内閣法制局 安保法決裁「5月0日」 文書ずさん記載 - 毎日新聞(2016年9月26日)

http://mainichi.jp/articles/20160926/k00/00m/040/123000c
https://megalodon.jp/2016-0926-0831-38/mainichi.jp/articles/20160926/k00/00m/040/123000c


昨年9月に成立し、今年3月に施行された安全保障関連法を巡り、昨年5月に政府が同法案を閣議決定する前に内容を審査した内閣法制局が、法案の扱いを記録した公文書で、審査を終えて決裁した日を「5月0日」とするなど、ずさんな記載をしていたことが分かった。法制局はすでに修正しているが、毎日新聞の取材に経緯の説明を拒んでいる。【日下部聡】

内閣法制局は、法案や政令案が内閣の閣議で決められる前に、憲法や既にある法律と矛盾がないかを審査する。安保関連法案は昨年5月14日に閣議決定され、国会に提出された。

問題の公文書は「公文件名簿」と呼ばれる。審査のため各省庁から送られてきた法案や政令案について、それぞれ(1)受付日(2)決裁日(3)審査した後に内閣に送付した進達日(4)閣議にかけられた日−−や、審査担当参事官名などを記録し、一覧表にしている。30年間保存される重要な公文書だ。

問題の記載は、障害者支援にかかわり、国や自治体の財政などについて個人で調査する富山市の吉田憲子さんが見つけた。法案審査の経緯を知ろうと昨年9月に情報公開請求し、翌10月に昨年分の公文件名簿が開示された。その中で、安保関連法案のみ▽受付日が空欄▽決裁日は「5月0日」▽進達日は空欄−−となっており、「法律」なのに「政令」にマルがついていた。吉田さんの問い合わせに、法制局は「担当者のミス」と説明したという。

毎日新聞が今年5月に同じ文書の開示を受けたところ、受付、決裁、進達は法案が閣議決定された「5月14日」とするなど記載はいずれも修正されていた。

ずさんな記載の経緯や理由について、公文件名簿を管理している内閣法制局総務課は、取材に「開示請求した人以外の問い合わせには答えられない」と回答を拒否している。
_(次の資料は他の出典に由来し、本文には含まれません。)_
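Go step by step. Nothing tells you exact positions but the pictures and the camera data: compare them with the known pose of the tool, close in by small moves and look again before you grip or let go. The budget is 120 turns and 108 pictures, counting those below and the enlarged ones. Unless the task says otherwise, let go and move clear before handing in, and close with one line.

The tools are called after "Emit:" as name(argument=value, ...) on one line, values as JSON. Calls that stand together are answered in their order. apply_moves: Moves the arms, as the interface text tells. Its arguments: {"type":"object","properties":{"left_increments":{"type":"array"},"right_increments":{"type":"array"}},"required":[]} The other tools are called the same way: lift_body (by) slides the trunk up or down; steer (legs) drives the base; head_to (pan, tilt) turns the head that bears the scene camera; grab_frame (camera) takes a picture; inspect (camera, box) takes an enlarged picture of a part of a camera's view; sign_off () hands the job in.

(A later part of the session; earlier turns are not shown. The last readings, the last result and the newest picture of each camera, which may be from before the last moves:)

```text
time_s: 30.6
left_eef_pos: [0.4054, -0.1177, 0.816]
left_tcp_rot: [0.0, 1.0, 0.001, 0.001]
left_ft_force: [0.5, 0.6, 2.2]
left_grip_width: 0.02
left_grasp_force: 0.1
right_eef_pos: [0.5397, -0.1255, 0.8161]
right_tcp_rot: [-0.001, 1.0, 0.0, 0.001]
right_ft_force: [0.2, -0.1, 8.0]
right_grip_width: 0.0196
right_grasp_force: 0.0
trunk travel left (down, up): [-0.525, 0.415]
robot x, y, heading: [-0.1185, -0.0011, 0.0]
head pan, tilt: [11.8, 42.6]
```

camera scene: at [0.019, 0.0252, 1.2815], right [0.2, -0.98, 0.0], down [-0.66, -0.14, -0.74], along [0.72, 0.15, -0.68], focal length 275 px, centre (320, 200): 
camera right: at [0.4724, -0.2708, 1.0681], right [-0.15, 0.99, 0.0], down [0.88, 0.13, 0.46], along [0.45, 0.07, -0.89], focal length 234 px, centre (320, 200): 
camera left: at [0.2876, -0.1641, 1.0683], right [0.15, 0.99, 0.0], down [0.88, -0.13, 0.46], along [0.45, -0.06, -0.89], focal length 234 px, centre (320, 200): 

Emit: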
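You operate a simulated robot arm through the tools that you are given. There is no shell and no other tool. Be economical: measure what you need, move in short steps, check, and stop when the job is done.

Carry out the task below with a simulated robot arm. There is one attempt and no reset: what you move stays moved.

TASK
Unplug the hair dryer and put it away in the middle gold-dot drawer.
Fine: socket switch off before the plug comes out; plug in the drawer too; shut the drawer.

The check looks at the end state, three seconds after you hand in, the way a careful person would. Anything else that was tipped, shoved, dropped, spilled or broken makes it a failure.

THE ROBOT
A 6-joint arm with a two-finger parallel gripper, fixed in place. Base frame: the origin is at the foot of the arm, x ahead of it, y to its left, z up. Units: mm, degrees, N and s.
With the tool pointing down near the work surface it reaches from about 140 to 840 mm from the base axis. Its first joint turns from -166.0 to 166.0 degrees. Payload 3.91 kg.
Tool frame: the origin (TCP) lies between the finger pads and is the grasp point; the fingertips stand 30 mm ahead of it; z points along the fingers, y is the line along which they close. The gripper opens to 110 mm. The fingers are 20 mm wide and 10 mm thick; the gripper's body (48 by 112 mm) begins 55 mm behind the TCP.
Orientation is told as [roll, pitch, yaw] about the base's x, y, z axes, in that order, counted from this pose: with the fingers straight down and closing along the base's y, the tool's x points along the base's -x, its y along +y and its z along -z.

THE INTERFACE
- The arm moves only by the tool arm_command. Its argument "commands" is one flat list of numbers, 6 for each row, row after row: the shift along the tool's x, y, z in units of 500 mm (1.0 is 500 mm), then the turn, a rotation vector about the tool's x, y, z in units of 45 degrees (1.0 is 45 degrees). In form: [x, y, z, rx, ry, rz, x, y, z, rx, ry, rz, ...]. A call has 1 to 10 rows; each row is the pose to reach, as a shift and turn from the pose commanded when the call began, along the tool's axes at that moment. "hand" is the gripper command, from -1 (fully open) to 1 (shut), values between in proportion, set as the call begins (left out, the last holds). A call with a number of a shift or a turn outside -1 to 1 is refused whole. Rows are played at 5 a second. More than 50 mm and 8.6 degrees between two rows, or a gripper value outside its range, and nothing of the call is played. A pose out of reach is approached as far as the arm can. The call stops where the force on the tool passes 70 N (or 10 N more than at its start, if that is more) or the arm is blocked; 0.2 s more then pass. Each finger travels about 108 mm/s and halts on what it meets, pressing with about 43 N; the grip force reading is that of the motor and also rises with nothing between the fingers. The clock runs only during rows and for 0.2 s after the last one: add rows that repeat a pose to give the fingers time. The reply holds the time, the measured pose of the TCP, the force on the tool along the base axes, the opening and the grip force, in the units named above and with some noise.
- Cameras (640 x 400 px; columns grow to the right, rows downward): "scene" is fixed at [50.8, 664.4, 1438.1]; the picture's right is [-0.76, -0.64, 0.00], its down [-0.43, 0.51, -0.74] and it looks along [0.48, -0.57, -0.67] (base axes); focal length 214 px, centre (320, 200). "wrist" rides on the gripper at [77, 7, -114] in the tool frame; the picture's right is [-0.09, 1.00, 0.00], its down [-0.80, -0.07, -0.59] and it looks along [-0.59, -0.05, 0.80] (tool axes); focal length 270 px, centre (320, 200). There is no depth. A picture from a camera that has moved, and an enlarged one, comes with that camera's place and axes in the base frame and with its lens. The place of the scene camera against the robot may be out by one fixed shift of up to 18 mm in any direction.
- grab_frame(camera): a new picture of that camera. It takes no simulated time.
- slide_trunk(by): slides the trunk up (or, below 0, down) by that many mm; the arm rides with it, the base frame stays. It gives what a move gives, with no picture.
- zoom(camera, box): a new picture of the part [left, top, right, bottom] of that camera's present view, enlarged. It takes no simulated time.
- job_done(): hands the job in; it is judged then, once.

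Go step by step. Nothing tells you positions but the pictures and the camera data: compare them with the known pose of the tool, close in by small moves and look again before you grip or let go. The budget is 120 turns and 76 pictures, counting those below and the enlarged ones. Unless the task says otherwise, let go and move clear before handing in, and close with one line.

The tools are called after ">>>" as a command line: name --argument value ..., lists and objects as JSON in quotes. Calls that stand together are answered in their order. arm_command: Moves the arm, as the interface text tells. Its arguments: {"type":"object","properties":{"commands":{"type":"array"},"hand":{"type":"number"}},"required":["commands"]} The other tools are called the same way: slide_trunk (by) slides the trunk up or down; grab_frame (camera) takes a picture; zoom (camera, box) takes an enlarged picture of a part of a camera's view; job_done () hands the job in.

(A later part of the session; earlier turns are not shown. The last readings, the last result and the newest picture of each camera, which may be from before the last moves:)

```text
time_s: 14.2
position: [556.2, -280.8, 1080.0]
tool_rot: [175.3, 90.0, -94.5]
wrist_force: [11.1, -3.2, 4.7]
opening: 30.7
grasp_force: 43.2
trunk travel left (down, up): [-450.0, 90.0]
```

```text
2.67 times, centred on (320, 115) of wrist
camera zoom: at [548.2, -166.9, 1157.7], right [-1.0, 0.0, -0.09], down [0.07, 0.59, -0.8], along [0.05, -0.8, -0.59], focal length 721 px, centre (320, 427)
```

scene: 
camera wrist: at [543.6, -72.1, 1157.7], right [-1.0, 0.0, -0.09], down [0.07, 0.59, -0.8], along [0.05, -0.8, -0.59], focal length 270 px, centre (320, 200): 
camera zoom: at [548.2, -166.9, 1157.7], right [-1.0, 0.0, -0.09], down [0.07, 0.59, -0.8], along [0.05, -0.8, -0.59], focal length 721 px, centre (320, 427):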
内閣法制局の「行政文書取扱規則」によると、法案や政令案は総務課が受け付け、内閣に送付した日(進達日)は審査担当部からの連絡を受けて総務課の担当者が記入する。

異例の閣議当日審査
毎日新聞が入手した修正後の文書では、内閣法制局は昨年5月14日に法案審査を受け付けて直ちに決裁し、政府が同じ日に閣議決定していた。

他の法案とは異なるスピード決裁で、安保法制を巡る法制局の手続きに疑問の声が出ている。

入手文書によると法制局は昨年1年間に80件の法案を審査した。実質的な審査は「予備審査」という形で正式の受け付け前に終わらせておくのが慣例だが、安保関連法案以外は受け付けから閣議決定まで数日を要し、記載の誤りもなかった。

一連の経緯について、法制局の元官僚は取材に「これは変だ。どうしてこんなことになるのか」と首をかしげた。

問題の記載を見つけた吉田憲子さんは「法制局上層部で話が進められ、担当者は記入のしようがなかったのではないか。正規の手続きを経ていないとの疑いを抱かせる」と話す。

法制局は、情報公開請求者以外からの問い合わせには応じないとして取材を拒否しているが、情報公開法にそのような規定はない。国の情報公開制度を所管する総務省情報公開推進室は「開示文書は誰にでも平等に開示される。第三者の問い合わせに答えても問題はない」との見解だ。

安保法制への法制局の対応では、政府の集団的自衛権行使容認の閣議決定(2014年7月)に必要な憲法9条の解釈変更を巡り、局内部での検討過程を公文書に残していなかったことが発覚。横畠裕介長官は国会で、解釈変更について局内で議論したが反対意見はなかった−−と主張しているが、それを裏付ける記録はない。

【ことば】安全保障関連法
憲法解釈の変更による集団的自衛権行使容認や国連平和維持活動(PKO)拡充を柱とし、自衛隊法など10の法改正を一括した「平和安全法制整備法」と、自衛隊による他国軍の後方支援を認める「国際平和支援法」からなる。安保関連法のもと、踏み込んだ武器使用を認める駆け付け警護の任務が年内にも南スーダンPKOで自衛隊に課される。